Tacuinum Sanitatis ! Vinaigre et poisson frit : sur la piste de l’escavèche
L’Escavèche du Val d’Oise, Momignies
Dans la région de Charleroi et jusque dans la botte du Hainaut, existe un plat hérité d’un passé espagnol, aujourd’hui devenu typiquement belge : l’escavèche. Un mets à base de poisson frit, recouvert d’une sauce vinaigrée et conservé dans des pots en grès.

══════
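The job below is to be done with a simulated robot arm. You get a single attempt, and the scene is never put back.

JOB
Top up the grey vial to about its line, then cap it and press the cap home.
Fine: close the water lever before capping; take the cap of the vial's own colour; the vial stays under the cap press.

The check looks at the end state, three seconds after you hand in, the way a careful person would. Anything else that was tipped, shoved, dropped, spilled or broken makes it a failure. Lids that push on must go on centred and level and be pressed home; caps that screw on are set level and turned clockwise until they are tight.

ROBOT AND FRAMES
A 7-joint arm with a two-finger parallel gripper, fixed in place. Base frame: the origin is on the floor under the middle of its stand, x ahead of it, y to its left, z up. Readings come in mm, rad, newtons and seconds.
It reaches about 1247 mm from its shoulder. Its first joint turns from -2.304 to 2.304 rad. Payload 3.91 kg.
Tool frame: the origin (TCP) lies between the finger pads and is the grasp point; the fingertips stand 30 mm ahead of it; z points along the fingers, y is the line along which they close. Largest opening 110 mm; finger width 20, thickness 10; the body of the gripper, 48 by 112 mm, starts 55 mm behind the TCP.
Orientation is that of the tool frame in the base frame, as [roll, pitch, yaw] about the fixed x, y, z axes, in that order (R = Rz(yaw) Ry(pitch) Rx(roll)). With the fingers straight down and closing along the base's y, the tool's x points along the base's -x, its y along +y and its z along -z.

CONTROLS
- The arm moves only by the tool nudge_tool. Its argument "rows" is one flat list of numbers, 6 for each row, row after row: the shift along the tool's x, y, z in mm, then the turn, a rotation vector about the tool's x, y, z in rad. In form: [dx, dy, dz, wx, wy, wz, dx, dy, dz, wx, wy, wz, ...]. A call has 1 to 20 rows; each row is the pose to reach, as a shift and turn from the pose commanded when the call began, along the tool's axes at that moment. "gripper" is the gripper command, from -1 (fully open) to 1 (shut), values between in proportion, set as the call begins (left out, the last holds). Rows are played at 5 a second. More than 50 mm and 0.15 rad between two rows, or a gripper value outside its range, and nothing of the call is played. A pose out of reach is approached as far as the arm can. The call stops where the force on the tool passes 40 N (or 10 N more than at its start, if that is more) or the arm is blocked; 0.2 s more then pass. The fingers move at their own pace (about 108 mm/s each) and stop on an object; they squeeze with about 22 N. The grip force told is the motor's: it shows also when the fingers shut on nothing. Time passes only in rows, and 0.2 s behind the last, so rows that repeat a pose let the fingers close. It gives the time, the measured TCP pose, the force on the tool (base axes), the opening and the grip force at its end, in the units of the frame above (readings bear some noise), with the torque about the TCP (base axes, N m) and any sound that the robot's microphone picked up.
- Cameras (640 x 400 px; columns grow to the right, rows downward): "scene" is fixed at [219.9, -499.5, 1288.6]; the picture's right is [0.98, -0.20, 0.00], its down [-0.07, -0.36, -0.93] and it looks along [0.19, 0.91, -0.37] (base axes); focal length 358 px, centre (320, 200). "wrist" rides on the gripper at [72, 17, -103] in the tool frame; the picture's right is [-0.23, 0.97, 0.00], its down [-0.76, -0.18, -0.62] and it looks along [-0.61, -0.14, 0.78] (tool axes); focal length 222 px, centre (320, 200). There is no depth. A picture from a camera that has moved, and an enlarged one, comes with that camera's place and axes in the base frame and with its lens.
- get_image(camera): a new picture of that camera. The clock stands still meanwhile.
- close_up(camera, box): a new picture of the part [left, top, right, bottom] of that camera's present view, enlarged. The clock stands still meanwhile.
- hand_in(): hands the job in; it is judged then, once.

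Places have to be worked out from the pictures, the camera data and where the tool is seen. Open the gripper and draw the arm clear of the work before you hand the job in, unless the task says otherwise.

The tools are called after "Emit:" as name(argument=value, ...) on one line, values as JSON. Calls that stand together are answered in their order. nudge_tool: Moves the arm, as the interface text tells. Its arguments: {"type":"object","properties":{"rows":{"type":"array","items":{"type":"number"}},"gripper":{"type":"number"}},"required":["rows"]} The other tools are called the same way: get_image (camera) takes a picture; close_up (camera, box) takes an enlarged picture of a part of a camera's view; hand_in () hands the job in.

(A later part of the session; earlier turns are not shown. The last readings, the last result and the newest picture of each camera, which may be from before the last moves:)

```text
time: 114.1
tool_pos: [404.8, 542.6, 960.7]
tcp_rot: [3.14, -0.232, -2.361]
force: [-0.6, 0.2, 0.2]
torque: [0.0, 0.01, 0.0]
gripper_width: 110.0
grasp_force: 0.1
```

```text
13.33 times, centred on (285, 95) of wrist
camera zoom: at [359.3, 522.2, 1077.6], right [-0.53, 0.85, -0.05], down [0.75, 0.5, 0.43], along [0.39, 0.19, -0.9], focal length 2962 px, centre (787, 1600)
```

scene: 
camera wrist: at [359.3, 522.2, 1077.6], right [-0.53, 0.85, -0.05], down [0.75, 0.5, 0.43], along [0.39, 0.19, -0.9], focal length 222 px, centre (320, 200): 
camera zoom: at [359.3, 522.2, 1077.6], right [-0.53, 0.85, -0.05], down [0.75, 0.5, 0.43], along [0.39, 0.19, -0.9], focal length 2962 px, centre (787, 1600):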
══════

J’ai suivi la piste de ce plat que je ne connaissais pas pour découvrir sa fabrication, son histoire et surtout, son goût si particulier. C’est à Macquenoise que commence mon voyage. Un village reculé, à une quinzaine de kilomètres de Chimay, perdu dans cette région sauvage et vallonnée. Le dernier bastion belge avant la frontière. Ce matin-là, une brume légère plane sur tout le paysage. Dans cet été caniculaire, ça surprend. Depuis quelques semaines, tout le pays s’était joyeusement convaincu d’oublier qu’on était en Belgique.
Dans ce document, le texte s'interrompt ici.